● GIVEN REQUEST:
Search the listing below for the string "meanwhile" and copy every line where it occurs.

● SOURCE MATERIAL:
——
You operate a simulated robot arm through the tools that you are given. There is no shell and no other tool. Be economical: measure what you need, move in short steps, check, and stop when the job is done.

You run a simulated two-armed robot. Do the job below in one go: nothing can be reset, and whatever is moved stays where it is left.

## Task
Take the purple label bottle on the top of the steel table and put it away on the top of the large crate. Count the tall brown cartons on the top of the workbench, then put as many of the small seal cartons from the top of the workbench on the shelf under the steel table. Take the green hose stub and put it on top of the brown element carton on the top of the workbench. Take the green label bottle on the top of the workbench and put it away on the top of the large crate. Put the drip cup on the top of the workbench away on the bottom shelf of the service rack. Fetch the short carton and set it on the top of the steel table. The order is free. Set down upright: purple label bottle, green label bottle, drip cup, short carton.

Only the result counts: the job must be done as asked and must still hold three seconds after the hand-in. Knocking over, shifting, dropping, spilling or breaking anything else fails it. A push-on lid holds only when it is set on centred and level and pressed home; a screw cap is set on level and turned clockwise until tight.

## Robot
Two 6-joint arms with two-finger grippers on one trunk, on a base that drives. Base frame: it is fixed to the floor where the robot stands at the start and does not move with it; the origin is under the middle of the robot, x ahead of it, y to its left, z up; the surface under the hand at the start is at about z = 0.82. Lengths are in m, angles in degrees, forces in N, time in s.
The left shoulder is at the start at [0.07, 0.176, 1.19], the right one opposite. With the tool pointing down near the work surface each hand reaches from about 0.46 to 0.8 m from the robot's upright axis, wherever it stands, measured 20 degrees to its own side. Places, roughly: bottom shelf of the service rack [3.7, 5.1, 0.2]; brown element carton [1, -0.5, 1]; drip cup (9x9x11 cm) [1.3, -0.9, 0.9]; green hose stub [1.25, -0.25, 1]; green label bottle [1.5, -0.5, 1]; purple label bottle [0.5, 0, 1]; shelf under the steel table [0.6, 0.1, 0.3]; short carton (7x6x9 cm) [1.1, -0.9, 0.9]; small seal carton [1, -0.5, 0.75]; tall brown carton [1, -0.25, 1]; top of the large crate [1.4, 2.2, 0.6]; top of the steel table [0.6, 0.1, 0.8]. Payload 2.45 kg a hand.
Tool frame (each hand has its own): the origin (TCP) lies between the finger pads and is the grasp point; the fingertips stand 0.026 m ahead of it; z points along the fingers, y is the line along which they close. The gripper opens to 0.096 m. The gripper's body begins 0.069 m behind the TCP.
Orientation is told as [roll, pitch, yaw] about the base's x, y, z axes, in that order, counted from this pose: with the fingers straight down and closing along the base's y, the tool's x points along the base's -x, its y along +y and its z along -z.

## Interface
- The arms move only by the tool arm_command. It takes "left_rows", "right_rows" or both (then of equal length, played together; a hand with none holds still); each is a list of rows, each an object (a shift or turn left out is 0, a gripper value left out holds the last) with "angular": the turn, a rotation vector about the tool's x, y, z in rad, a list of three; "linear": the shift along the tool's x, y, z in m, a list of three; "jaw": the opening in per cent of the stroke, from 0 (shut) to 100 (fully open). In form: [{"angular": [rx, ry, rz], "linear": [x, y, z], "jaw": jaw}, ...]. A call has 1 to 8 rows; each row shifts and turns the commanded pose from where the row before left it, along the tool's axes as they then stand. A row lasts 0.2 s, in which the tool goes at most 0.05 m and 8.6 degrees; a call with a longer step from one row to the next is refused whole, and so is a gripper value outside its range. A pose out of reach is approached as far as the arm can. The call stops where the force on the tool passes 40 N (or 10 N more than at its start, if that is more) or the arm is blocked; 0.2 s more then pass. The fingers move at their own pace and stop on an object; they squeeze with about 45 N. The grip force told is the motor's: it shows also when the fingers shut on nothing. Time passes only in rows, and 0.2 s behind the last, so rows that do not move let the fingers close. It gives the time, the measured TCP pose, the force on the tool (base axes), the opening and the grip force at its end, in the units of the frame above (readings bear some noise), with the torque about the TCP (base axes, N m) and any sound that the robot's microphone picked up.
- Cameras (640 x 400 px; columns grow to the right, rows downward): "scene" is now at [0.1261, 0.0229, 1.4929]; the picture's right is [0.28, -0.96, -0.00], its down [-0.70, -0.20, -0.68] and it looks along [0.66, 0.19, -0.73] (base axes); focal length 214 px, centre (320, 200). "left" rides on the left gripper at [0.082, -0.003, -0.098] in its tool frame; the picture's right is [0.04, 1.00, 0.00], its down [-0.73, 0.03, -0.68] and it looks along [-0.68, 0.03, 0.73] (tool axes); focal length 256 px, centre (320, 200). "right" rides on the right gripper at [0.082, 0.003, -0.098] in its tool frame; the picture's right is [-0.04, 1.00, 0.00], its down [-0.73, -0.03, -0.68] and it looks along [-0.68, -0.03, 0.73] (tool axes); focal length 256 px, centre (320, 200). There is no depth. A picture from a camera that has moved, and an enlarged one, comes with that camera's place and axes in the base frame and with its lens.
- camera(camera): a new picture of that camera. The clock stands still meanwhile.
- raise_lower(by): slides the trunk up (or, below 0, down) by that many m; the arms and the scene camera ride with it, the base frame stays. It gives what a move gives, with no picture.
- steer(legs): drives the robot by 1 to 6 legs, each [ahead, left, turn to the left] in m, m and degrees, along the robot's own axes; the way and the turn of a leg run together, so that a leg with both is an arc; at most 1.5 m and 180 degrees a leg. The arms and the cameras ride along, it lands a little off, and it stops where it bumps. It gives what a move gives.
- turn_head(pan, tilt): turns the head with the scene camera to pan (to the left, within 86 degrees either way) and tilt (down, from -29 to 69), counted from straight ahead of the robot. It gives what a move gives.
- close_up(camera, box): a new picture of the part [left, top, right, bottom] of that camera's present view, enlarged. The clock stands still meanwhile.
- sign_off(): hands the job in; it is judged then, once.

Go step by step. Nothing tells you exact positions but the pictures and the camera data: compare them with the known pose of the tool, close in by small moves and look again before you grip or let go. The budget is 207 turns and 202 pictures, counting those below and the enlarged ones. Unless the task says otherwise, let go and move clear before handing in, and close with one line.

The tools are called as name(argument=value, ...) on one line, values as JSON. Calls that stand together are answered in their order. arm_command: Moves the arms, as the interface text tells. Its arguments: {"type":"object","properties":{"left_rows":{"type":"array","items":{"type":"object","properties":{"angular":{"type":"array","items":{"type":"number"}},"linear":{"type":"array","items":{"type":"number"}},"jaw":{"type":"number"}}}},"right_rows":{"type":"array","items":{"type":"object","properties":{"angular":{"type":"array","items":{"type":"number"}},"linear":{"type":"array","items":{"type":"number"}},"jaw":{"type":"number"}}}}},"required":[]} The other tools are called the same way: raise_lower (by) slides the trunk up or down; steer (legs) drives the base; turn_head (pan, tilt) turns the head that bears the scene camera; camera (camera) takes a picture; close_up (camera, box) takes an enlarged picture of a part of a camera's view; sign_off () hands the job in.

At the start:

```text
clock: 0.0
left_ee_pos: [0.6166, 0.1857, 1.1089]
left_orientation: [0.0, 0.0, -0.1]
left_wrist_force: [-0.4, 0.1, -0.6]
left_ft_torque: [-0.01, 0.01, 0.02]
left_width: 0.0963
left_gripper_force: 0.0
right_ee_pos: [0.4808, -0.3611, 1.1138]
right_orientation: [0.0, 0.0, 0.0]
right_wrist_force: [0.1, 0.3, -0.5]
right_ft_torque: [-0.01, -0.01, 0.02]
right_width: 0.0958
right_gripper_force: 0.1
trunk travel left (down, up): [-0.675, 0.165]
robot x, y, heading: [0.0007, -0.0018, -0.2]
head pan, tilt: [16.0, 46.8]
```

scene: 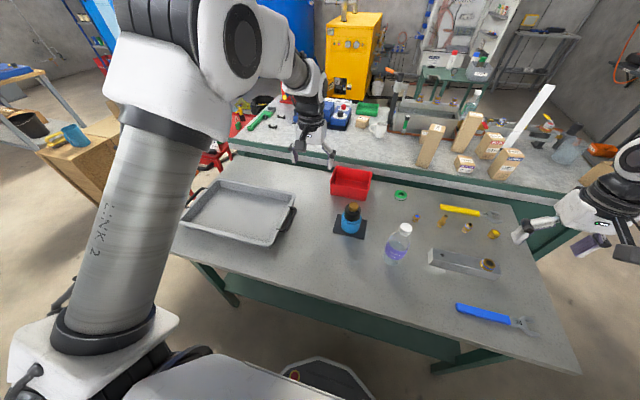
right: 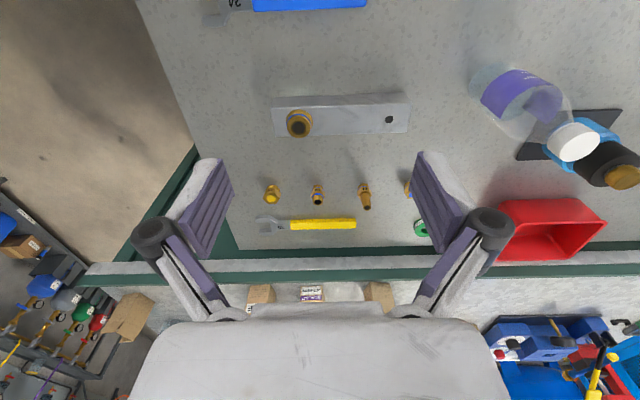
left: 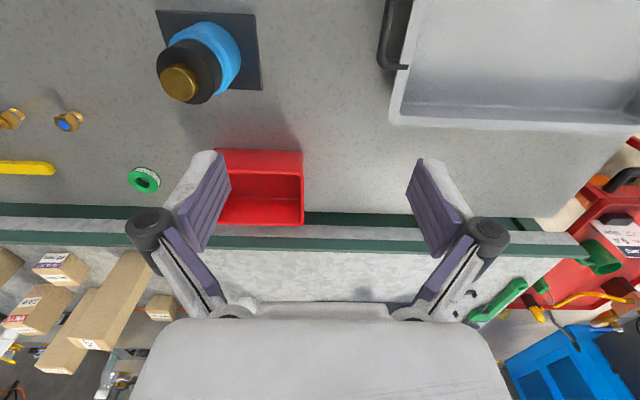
——
● TASK OUTPUT:
- camera(camera): a new picture of that camera. The clock stands still meanwhile.
- close_up(camera, box): a new picture of the part [left, top, right, bottom] of that camera's present view, enlarged. The clock stands still meanwhile.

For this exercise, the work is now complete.